REQUIRED WORK ->
Every line that includes the word "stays" is to be listed.

=== DATA ===

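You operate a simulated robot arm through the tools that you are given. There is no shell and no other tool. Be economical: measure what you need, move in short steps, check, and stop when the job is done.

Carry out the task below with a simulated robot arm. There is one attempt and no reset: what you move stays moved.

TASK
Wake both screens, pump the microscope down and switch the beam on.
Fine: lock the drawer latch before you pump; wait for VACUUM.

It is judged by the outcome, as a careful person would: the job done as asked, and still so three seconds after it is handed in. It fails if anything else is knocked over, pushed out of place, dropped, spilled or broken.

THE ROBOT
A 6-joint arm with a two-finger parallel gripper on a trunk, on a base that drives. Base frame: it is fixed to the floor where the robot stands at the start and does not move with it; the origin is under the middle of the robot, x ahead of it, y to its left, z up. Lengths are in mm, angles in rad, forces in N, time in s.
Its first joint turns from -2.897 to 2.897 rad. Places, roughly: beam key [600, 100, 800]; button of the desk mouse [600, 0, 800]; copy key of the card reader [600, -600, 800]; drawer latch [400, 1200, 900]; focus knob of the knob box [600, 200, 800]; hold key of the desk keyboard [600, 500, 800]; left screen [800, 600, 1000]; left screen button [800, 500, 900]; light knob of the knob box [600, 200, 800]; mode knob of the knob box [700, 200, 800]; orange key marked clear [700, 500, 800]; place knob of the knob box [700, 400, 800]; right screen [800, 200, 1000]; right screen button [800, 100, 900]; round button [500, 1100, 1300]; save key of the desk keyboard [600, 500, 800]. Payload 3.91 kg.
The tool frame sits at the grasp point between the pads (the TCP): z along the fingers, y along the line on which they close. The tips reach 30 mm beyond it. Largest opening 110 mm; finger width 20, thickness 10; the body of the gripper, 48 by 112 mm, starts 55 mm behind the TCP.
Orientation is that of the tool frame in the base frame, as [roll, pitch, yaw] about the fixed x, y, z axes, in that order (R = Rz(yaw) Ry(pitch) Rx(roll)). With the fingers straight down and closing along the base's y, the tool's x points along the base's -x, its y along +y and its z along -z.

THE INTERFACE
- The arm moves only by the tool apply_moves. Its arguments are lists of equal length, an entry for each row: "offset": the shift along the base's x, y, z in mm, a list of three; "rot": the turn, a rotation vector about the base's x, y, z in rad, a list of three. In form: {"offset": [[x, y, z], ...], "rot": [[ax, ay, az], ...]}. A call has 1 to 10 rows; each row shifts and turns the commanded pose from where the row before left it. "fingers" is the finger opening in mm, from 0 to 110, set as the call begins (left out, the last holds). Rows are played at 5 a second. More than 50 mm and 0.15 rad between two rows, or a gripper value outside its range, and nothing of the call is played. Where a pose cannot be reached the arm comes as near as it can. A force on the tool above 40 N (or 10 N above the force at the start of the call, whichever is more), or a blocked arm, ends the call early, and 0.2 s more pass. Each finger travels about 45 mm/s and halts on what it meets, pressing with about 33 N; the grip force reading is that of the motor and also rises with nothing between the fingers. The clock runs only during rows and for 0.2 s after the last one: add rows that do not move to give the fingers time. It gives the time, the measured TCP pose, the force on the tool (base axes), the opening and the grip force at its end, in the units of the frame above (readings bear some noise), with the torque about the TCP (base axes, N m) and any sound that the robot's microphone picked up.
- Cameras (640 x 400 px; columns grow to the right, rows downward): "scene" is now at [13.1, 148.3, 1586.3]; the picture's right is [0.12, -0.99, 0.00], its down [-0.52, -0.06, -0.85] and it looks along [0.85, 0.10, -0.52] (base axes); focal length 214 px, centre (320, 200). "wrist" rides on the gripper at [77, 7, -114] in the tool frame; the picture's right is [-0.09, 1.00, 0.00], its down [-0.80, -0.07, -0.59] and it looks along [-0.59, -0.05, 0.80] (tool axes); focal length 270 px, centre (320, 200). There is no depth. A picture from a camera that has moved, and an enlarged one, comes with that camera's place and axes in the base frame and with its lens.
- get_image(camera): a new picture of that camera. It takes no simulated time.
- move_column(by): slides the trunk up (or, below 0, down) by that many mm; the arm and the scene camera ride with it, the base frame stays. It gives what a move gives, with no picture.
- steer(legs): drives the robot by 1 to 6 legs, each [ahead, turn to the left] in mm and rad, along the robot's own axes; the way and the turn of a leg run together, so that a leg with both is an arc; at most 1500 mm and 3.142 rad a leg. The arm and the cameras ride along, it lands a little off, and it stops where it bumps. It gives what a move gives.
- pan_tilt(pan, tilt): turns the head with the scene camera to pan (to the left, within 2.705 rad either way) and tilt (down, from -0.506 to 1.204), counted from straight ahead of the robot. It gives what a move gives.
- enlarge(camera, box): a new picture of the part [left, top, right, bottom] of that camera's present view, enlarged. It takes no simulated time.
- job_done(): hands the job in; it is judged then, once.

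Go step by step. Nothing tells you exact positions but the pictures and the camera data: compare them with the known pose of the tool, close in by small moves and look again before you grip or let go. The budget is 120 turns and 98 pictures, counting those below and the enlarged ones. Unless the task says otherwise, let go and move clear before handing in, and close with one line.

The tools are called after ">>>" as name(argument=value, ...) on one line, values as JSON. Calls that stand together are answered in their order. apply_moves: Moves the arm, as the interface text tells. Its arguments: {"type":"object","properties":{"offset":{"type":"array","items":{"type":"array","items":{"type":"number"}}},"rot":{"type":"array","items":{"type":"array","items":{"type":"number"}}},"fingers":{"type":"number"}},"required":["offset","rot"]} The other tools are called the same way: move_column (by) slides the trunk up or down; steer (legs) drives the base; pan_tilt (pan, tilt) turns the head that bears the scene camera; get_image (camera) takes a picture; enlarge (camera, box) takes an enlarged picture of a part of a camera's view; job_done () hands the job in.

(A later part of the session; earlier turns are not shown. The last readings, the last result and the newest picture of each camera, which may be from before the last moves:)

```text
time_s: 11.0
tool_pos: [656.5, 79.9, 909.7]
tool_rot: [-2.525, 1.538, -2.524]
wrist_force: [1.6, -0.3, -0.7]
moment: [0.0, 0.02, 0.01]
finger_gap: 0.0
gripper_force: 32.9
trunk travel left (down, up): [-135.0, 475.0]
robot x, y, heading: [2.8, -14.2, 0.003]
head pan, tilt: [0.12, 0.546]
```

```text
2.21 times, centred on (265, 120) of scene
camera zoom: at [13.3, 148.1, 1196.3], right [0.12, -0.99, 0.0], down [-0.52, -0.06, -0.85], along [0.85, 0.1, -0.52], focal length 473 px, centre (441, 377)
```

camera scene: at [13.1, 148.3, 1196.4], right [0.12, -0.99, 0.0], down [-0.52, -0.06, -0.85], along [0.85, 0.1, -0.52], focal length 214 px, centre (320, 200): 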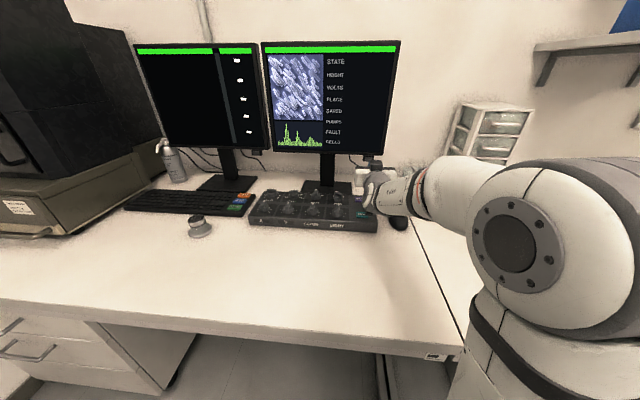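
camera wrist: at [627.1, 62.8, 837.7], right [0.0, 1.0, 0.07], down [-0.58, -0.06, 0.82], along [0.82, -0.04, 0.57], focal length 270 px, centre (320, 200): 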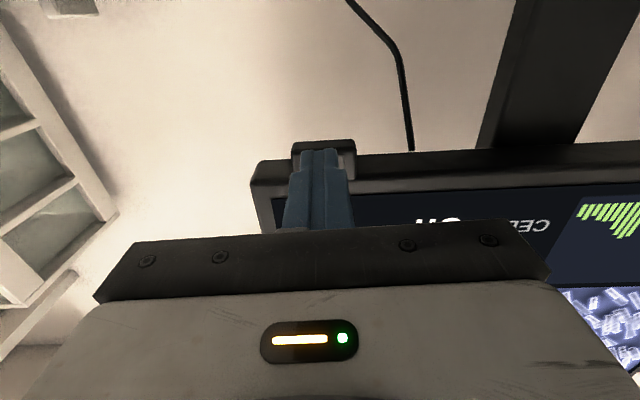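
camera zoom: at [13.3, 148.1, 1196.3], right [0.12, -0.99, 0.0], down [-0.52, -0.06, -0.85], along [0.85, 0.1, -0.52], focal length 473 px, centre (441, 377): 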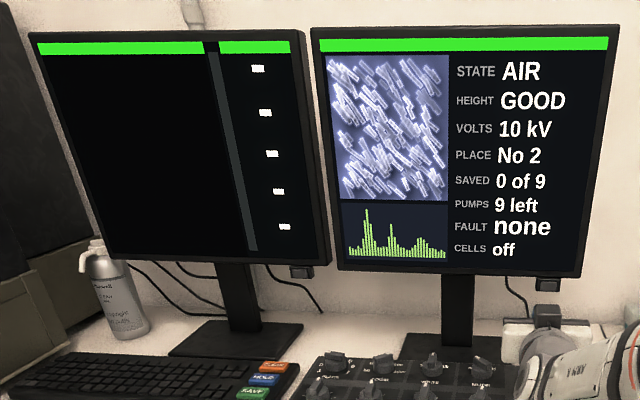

===

THE RESULT ->
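Carry out the task below with a simulated robot arm. There is one attempt and no reset: what you move stays moved.
- move_column(by): slides the trunk up (or, below 0, down) by that many mm; the arm and the scene camera ride with it, the base frame stays. It gives what a move gives, with no picture.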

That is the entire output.